Postdocs however are usually on J-1 visas which means that according to Covid-19 regulations, they do not qualify for an immediate National Interest Exception (NIE) if they were to leave the country and want to re-enter. This is currently presenting serious problems for postdocs in the U.S. In this post, we will cover some of the issues with the NIE and why it is important for these class of visa holders to be able to re-enter the United States.
If you are a green card holder in the United States (or a U.S. citizen), your permanent resident card will allow you to travel in and out of the United States (internationally) fairly easily. However visa holders are currently having more problems as they are not able to leave the US whenever they feel like. In fact, if you are a J-1 visa holder and leave the US, you will need to apply for an NIE before leaving so you can be admitted back into the country.
This presents problems because the NIE takes at least 60 days to issue, meaning that many postdocs are simply unable to leave the country if there were some type of family emergency they needed to attend to. In addition, sometimes the USCIS can experience delays in issuing postdocs NIEs so they will have to wait much longer than anticipated if they need to ever leave the U.S. for an emergency.
What is an NIE?
The National Interest Exception—NIE, is a policy that has been put in place by the Biden Administration (and the Trump Administration as well) as well that effectively blocks certain classes of immigrants from travelling to the United States unless they meet the conditions for a national interest exception. The policy is currently still in effect for a host of different countries, available here: https://travel.state.gov/content/travel/en/us-visas/visa-information-resources/covid-19-travel-restrictions-and-exceptions.html.
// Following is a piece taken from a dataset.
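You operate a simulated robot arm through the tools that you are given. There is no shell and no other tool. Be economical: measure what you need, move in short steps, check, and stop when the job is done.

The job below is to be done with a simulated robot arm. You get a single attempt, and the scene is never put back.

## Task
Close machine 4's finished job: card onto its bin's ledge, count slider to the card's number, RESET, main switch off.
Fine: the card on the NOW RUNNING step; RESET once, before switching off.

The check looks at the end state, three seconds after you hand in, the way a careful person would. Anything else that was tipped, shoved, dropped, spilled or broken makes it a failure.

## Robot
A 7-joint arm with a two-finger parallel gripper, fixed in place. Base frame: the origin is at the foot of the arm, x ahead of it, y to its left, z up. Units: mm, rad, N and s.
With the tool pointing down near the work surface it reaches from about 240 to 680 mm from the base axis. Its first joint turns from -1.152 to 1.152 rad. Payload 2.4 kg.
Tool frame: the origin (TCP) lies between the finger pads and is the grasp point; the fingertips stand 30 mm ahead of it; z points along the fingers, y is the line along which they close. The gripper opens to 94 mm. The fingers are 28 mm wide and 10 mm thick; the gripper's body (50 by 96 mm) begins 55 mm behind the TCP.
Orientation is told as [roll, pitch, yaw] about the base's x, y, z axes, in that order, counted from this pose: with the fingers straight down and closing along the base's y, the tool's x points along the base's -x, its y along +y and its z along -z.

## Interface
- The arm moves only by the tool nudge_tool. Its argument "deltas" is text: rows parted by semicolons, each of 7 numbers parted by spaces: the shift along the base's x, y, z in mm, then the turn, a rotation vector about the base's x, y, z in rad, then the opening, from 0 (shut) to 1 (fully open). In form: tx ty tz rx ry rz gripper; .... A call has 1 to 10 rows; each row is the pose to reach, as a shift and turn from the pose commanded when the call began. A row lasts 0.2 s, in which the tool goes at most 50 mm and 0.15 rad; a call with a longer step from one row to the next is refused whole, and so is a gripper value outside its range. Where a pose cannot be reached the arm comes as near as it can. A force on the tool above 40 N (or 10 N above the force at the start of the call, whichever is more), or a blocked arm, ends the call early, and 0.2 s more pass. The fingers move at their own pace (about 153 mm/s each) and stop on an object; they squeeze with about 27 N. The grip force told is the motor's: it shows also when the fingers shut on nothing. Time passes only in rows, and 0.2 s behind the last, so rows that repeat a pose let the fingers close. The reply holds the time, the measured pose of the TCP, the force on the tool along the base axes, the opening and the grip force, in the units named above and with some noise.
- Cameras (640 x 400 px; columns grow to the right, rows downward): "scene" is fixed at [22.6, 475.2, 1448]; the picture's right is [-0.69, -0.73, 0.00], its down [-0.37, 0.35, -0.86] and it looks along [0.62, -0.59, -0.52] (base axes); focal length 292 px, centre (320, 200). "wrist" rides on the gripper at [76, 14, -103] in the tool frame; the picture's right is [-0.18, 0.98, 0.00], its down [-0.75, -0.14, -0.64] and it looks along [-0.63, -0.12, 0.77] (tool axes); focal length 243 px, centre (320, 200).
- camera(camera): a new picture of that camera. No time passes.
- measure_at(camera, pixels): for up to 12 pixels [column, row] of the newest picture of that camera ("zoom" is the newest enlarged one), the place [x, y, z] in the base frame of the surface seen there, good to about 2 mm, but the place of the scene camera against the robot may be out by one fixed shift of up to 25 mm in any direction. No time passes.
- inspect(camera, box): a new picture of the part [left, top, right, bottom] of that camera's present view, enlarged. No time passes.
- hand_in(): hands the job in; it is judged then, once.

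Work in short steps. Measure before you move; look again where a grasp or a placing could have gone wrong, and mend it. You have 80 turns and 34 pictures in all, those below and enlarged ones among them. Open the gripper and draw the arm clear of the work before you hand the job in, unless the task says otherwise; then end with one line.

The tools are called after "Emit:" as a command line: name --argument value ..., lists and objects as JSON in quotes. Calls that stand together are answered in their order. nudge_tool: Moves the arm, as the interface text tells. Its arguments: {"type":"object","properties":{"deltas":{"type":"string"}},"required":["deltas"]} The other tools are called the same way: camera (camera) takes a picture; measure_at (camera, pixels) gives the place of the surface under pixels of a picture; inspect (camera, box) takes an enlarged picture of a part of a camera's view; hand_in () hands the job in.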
In addition, the policy presents an opportunity for F and M student visa holders to immediately qualify for an NIE when re-entering the United States, but this is still not an option for J-1 visa holders, a class of non-immigrant.
Problems for Academic Institutions
The current presidential proclamations in place are creating problems for postdoc researchers who want to leave the United States for international travel, but would be unable to do so for fear of abandoning their status.
In addition, many J-1 visa holders are unable to change their status to H1-B visas until they satisfy the two year residency requirement—which states that those who come the U.S. in J-1 status cannot become permanent residents in the U.S., change status in the U.S., or get work or family-based visa status such as H, L or K until they return to their country for a period of two years.